I feel like people are at least somewhat aware of Ellery, who plays modern music with an incredibly informed tenor sound, echoing Don Byas, Benny Carter, Chu Berry, and all of the other sax legends that you don’t hear anymore.  Every time I hear him play, I think that he is the person who best understands Coleman Hawkins playing in the scene today (Sonny Rollins and Frank Wess are of course the notable living exceptions).  His ideas come out with such a flow, just as Hawk’s did. The powerful tone, of course, as well.  He’s also one of the last modern tenor players who’s not afraid to play standards, which of course I appreciate.  He’s shot up to the top of my favorite tenors in New York lately.

Billy Mintz is relatively unknown outside of New York, though.  He was West Coast for a while, playing as a studio musician, and then transitioning into a hyper-accurate fusion player, and finally a free musician.  I’ve seen him play a number of times, and have been riveted every time.  His free playing shows a level of economy that I’ve only ever seen in two other drummers, Victor Lewis and Paul Motian.  He can refuse to hit the drum for so long that the tension outweighs whatever madness is going on in the rest of the band, although the continuity of his ideas is never lost.  However, if he gets in the right mood, he can become one of the most swinging drummers in New York, right up there with people like Andrew Cyrille and Billy Hart.  I always say that if he wanted the gig in Barry Harris or Frank Wess’ bands, he could easily have it.  He seems to be comfortable in his avant-garde setting, however.

I went into the show knowing that it would be a solid outing, but not expecting it to blow my hair back.  I had just come from a great Billy Hart Quartet concert (where they played Lennie’s Groove, a tune that I can remember practicing for hours in my basement, trying to figure out not only how to play in 5/4 over a B minor vamp, but also just how to get my fingers around the melody.  Funny story: Ethan played it with both hands.  Wish I had thought of that…), and had tickets to the sure-to-be-fantastic Paul Motian tribute on the 22nd, so I was more looking for a solid middle to the week.

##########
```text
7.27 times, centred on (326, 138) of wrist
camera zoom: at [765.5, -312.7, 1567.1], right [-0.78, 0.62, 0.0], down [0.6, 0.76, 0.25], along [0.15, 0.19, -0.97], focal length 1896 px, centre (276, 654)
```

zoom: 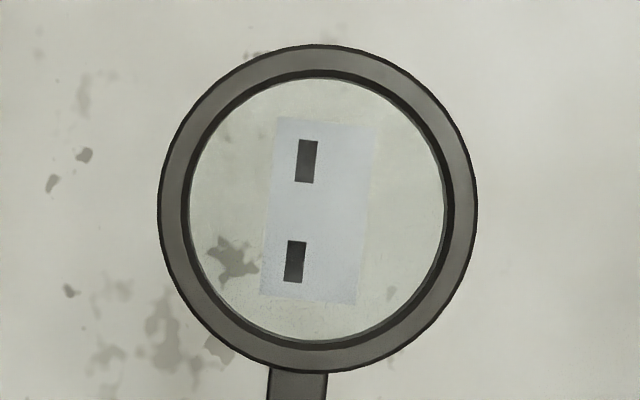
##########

What I got was one of the most cohesive, innovative, and swinging groups I’ve seen in New York.  Billy, it turns out, came to play that night.  He came out swinging, laying in the pocket on every tune, and phrasing things like only a drummer his age can.  With his fusion past, however, he was ever so comfortable with the complex tunes of Jacob and Eivind, many with mixed-meter hiccups and other tricky foundations.

With a drummer playing like that on the gig, it’s so easy to just fall into a relaxed groove, playing whatever comes to mind without needing to worry about anything.  Ellery, however rose far above the call to action, and played three or four of the best solos I’ve heard all year.  The highlight was on “Just One of Those Things”, where he played about ten choruses of dynamic, unrepetitive tenor(said Jacob Sacks “That was one of the best eighth-note-based solos I’ve ever heard”) .  I was reminded of Sonny Rollins or Hawk, who have that ability to just keep playing, keeping the ideas, and phrasing fresh, while always weaving in and out of the band.  I kept thinking as I was listening to him how different he sounded than other tenor players in town, almost completely devoid of Wayne and Trane, indeed, devoid of any of that early 60s sound that is the spinal cord of modern jazz.

Although people I’ve heard in New York sometimes have similar influences, almost none of them would feel as comfortable in this context, at the intersection of swing tradition, the avant-garde, and the complex modern music of 35 year old Brooklynites.  The people most comfortable in that setting seem to be Ellery’s age; Tom Rainey, Jeff Lederer, Tony Malaby, and Ralph Alessi all come to mind.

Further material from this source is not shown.